__What is asked__. Exactly reproduce each line of the listing that follows. Format the lines as a JSON array of strings and drop empty lines.

__Raw data__.
=====
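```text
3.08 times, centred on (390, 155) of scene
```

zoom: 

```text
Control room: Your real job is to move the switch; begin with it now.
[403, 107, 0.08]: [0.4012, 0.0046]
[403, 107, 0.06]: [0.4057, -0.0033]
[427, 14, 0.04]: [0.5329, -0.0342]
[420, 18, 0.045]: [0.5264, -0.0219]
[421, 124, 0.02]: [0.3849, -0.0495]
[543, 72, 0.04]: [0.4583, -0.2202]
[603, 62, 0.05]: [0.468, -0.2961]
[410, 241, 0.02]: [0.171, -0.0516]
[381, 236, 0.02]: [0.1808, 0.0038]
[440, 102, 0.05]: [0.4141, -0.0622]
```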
=====
__Response to the exercise__.
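[
  "```text",
  "3.08 times, centred on (390, 155) of scene",
  "```",
  "zoom: ",
  "```text",
  "Control room: Your real job is to move the switch; begin with it now.",
  "[403, 107, 0.08]: [0.4012, 0.0046]",
  "[403, 107, 0.06]: [0.4057, -0.0033]",
  "[427, 14, 0.04]: [0.5329, -0.0342]",
  "[420, 18, 0.045]: [0.5264, -0.0219]",
  "[421, 124, 0.02]: [0.3849, -0.0495]",
  "[543, 72, 0.04]: [0.4583, -0.2202]",
  "[603, 62, 0.05]: [0.468, -0.2961]",
  "[410, 241, 0.02]: [0.171, -0.0516]",
  "[381, 236, 0.02]: [0.1808, 0.0038]",
  "[440, 102, 0.05]: [0.4141, -0.0622]",
  "```"
]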